**DATA SECTION:**
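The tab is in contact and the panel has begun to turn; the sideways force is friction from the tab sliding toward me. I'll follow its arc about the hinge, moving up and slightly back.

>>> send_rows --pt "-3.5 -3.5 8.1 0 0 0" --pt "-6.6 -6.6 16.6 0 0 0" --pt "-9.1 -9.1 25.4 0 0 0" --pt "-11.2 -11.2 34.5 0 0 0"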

...

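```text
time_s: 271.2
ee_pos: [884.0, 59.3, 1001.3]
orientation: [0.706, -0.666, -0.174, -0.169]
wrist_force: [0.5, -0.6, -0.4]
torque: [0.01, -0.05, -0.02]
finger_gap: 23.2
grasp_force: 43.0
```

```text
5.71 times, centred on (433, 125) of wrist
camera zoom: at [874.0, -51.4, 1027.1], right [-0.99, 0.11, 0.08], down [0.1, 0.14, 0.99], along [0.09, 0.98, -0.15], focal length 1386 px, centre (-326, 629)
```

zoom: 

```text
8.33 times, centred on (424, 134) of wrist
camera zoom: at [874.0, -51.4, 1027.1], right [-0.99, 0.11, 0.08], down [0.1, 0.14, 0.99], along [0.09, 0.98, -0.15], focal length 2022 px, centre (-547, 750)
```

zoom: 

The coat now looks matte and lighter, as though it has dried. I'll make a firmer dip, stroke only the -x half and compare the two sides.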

**PROBLEM REQUIREMENTS:** Check each line of the records for the string "focal" and state how many lines contain it. Give only the number.

**REPLY:** 2